** BEGIN Collected material **

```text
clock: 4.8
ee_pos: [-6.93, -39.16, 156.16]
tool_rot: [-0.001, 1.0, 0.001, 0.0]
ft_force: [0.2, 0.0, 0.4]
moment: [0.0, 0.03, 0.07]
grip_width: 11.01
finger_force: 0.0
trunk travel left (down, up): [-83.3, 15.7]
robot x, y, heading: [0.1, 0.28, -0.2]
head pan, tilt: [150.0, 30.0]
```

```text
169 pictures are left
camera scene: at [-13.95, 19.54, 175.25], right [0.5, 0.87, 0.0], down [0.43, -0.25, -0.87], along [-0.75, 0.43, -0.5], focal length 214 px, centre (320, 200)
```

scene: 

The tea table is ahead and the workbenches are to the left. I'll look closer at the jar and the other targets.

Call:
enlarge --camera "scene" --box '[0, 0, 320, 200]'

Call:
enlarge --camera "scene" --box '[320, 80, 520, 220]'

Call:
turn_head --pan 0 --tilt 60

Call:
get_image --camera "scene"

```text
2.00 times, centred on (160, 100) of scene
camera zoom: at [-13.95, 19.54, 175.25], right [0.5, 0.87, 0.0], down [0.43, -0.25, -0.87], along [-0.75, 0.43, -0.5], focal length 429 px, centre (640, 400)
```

** END Collected material **

Given request 1: Reproduce the wording of the provided text between "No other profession" and "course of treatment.", with both ends included.
Given request 2: Go on with the provided text that begins "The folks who" from its last line.

** BEGIN Provided text **

The folks who brought us NCLB and AYP are quite capable in math and fully aware that the goal of 10% improvement each year subsequently leading to 100% proficiency is not achievable. But it sure made them sound like they gave a crap about the disenfranchised who were being left behind by all those bad teachers.

Ironically, it is precisely the sped kids and the ELLS who routinely cause a school to not make AYP, which is why school districts have become quite creative in either suppressing their scores or in elminating them from the scene, one way or the other.

To boot, ASCD is reporting a new experiment in DC where 14,000 plus students will attend Saturday classes in an attempt to improve test scores. Note the goal isn't to improve learning, but rather the almighty test score. Or should I say the almighty dollar that goes into the pocket of the testing companies.

No other profession in this country utilizes a single, one shot test to evaluate progress or success. Lawyers use a body of evidence to win a case. Doctors use a body of evidence to diagnose and create a course of treatment.
Football coaches use a body of evidence to create a winning season. Even mechanics use a body of evidence to diagnose car problems and get them running smooth again. Why is it that teachers are expected to complacently sit back and allow a single test to be the final word on their effectiveness in the classroom? And if you speak out, you are accused of low expectations, laziness, or being a bigot. What is also interesting is that every single one of those professions, in light of rising evidence that something isn't working, would abandon the course and try something else. Not in education. We are expected to stick with the program even as our students fall by the wayside or are shoved off to the wayside because of the test. Why? Because when the whole stinking system goes down the tubes, we can easily be blamed as the scapegoats.

The worse part of it all is that our students are internalizing that school isn't about learning for the real world, or to become an intelligent adult who can solve problems and think critically. Educational policy is teaching them that school is for test prep and taking tests. Once you pass 'em, you don't need the info anymore...so just be good little proletarian workers and do what we tell you on the assembly line. We won't need thinking professionals anyway - all of those jobs will soon be outsourced to other countries with cheap labor...

** END Provided text **

Task output 1:
No other profession in this country utilizes a single, one shot test to evaluate progress or success. Lawyers use a body of evidence to win a case. Doctors use a body of evidence to diagnose and create a course of treatment.

Task output 2:
Priscilla Gutierrez
Outreach Specialist
New Mexico School for the Deaf

...change is inevitable, growth is optional...


> Date: Mon, 21 Jan 2008 15:24:22 -0500
> From: patterna@gvsu.edu
> To: arn-l@interversity.org
> Subject: Re: [arn-l] AYP celebrations
>
> The really inane thing about being on the dreaded AYP "list" is that now even so called top schools are failing to make annual yearly progress because they can't improve the required 10 percent each year. Someone in the Bush administration forgot how to do math. It doesn't take a genius to figure out that a 10 percent gain each year is impossible. In some schools the only reason why they didn't make AYP is because of the special ed students. Under NCLB, all but the severely impaired have to take the tests, even if they can't read. And, non-english speaking students have to take the tests, too, even if they can't read the tests.
>
> What has happened in some schools is that special education and at risk students have been shoved out--sent to alternative schools or simply kicked out. In other schools, kids who aren't likely to pass the test are retained the year before a significant test is taken. Then they skip a grade, into another grade where a significant test is not given. It becomes a game of looking good rather than being good.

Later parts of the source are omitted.